I couldn’t have said this better myself, so I’m simply posting an excerpt from the (GREAT) article:
“Beyond Exact Match Anchor Text To Next Generation Link Signals – Whiteboard Friday” September 8, 2011 – Posted by Cyrus Shepard on SEOmoz.com.
We love exact match anchor text! It’s the Holy Grail of links that make our rankings soar – or does it? Many SEOs predict Google will continue to devalue exact match anchors as their algorithm evolves in the age of Panda. We’ve seen evidence of this phenomenon over the past year and many expect to see the value of exact match drop even further.
1. Exact Match
In the old days, if you wanted to rank for something, your tactic was very simple. If your target keyword was Bing cherries, you just tried to get as many exact match anchor text that said Bing cherries as possible to your website. Those of you who have been practicing SEO for a long time noticed something about a year and a half ago or so, that this method did not work as well as it used to. If you got too many exact match anchor texts, it could actually hurt you. That’s why you say, that’s such a 2009 tactic.

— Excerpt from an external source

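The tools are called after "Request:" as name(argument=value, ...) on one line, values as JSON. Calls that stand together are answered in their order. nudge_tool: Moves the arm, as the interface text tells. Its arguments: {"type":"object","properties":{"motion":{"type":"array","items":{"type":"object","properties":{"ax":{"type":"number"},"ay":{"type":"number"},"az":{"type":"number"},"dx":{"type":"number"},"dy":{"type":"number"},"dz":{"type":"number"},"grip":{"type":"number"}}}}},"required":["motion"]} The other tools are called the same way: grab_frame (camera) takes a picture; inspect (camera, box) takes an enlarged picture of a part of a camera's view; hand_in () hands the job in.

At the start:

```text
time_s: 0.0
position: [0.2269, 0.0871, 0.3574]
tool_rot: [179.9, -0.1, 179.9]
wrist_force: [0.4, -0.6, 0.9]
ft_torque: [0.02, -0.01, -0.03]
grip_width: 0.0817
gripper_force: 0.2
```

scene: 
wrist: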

Now with the Google Panda update, we’re talking about a whole other realm of ranking signals, such as engagement metrics, social signals, but we don’t want to forget these link signals. Even if exact match isn’t the end all be all, there is still a lot of information that Google and other search engines are getting from these link signals, and that’s what we want to talk about today.
2. Partial Match
Now, one of the most overlooked types of anchor text links is the partial match, and I am in love with partial match. I really quit going for these [exact match links] a long time ago. Now it is all about partial match. People sort of misunderstand what partial match is. The technical definition of partial match is any anchor text that contains at least one of your keyword phrases. So, if your keyword phrase was Bing cherries, these would all count as partial match anchor texts: Bing are the best cherries; I love cherries; Bing is awesome. Yeah, it’s probably not what they are talking about, but it is still technically partial match anchor text.

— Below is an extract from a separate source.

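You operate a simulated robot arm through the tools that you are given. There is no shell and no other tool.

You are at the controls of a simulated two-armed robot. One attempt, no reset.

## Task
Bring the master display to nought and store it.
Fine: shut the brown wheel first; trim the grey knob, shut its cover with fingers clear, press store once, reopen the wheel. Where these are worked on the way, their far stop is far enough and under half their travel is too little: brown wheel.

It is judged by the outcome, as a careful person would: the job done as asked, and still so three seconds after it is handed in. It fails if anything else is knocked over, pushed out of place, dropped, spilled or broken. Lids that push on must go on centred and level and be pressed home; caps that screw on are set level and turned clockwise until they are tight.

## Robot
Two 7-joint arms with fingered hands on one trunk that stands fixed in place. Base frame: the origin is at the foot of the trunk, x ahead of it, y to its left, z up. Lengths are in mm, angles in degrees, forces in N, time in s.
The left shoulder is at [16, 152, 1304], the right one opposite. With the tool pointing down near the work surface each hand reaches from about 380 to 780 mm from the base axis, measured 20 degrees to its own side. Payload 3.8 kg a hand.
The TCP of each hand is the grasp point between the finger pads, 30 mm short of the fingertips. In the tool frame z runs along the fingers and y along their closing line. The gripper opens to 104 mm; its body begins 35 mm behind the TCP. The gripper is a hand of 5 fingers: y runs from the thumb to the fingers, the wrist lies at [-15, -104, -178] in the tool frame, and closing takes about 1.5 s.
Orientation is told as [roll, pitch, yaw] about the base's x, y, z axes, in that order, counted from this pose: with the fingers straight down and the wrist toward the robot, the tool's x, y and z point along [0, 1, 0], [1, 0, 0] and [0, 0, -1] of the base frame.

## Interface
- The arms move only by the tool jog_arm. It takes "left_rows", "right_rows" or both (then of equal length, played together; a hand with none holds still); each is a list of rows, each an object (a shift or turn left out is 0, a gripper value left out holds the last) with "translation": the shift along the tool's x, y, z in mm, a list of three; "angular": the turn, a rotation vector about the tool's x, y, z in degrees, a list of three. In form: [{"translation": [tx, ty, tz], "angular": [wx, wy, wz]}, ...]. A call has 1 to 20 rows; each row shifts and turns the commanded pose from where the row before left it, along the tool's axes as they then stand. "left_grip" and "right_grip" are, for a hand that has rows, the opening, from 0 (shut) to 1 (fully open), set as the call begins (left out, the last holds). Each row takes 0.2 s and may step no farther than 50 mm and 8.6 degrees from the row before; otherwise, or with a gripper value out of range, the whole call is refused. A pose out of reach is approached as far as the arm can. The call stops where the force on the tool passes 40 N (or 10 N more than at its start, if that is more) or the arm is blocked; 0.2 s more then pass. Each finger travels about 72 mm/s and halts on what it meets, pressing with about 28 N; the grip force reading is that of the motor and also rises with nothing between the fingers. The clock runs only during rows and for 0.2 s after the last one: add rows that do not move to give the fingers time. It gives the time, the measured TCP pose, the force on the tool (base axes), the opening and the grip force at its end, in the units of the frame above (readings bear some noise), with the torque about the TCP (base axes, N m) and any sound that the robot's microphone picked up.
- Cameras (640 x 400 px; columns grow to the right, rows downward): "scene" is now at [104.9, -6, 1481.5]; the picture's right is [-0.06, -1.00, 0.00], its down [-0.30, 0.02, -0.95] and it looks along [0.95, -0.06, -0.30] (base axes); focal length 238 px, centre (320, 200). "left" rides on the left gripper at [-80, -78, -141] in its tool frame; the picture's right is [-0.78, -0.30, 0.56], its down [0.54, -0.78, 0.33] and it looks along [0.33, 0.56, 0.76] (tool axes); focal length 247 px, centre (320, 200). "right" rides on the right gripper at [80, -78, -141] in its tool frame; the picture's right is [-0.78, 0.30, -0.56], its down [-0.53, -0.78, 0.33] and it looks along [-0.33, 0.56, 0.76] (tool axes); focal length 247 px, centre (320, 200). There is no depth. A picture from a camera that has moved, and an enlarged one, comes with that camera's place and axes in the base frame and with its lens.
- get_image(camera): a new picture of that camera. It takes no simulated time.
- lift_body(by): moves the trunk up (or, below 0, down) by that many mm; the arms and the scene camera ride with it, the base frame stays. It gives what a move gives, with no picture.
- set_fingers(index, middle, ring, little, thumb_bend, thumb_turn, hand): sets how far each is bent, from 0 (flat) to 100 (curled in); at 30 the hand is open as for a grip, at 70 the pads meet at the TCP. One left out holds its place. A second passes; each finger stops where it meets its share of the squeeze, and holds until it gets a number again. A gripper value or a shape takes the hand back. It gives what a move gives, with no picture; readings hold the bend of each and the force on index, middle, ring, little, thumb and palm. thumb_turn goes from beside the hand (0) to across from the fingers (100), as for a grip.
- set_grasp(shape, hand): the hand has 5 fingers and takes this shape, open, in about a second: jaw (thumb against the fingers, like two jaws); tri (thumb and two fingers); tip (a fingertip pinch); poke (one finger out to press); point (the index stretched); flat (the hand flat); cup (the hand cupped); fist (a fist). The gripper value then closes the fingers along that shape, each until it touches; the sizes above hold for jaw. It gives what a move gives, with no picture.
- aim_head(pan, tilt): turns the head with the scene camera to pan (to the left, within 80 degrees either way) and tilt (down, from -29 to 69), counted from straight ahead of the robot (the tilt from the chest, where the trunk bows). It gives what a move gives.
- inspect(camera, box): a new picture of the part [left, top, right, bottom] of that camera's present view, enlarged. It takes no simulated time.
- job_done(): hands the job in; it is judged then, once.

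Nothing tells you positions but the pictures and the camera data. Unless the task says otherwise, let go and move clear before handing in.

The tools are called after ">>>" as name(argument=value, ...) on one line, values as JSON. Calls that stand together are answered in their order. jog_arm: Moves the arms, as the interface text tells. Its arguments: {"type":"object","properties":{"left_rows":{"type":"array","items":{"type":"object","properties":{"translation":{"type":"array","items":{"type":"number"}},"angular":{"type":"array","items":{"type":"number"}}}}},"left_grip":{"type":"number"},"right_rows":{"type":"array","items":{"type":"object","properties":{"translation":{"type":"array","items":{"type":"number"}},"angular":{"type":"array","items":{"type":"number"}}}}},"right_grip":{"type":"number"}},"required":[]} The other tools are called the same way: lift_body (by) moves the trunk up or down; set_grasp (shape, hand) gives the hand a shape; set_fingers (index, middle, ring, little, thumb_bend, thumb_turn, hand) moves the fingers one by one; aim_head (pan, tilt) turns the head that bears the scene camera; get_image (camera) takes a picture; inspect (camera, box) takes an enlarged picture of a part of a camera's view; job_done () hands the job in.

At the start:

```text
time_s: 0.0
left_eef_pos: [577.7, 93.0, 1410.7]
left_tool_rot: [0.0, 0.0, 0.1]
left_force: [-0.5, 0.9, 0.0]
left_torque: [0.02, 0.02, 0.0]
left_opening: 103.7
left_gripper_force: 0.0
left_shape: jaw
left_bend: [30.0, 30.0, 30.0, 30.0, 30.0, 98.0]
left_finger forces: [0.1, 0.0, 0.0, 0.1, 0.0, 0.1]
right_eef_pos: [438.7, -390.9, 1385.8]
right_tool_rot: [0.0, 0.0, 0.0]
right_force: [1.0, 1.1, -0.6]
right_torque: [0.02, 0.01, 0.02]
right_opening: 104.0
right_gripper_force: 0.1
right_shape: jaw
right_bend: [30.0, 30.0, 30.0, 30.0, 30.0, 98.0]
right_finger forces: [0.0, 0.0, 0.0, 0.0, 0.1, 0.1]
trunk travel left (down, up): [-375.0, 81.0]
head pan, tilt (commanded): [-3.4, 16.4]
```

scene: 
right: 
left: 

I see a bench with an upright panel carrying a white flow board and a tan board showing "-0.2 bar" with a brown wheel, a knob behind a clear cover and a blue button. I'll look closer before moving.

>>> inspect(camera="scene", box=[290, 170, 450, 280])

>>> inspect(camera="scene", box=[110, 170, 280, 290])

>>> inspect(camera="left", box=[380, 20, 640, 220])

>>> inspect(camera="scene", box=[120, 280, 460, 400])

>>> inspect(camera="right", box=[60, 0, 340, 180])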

If you are a fan of the 2011 Ranking Factors that SEOmoz did – we took a look, one of the factors we looked at was the power of partial match anchor text versus exact match anchor text. Now, in general, if you look at the root domain metrics, the correlation between the number of exact match anchor text was 0.17. All things being equal, the power of partial match anchor text was 0.25. Significantly more power and more correlation between the number of partial match anchor text and exact match anchor text. So, all things being equal, it seems like people rank higher, just a little bit, if they have more partial match as opposed to these exact match that everybody is always going for.
This is how I’d like to explain it. If you give me a choice, if you would say I could have any 300 links I want but they have to be 300 partial match anchor text or 300 exact match anchor text, a lot of webmasters would go for [exact match] thinking it is the best policy. Statistically though, [partial match] is your best choice. [Partial match] is going to contain some of your exact matches, but you’re going to have such a bigger broad tail, long tail queries that you can rank for. You’re going to get more traffic. You’re going to rank better for your targeted keywords, and this method is future proof. As Google deemphasize exact matches, [partial match] is going to take you forward in the long run. [Partial match] links are going to have a lot longer long-term value, and it is just going to give you a better natural looking link profile.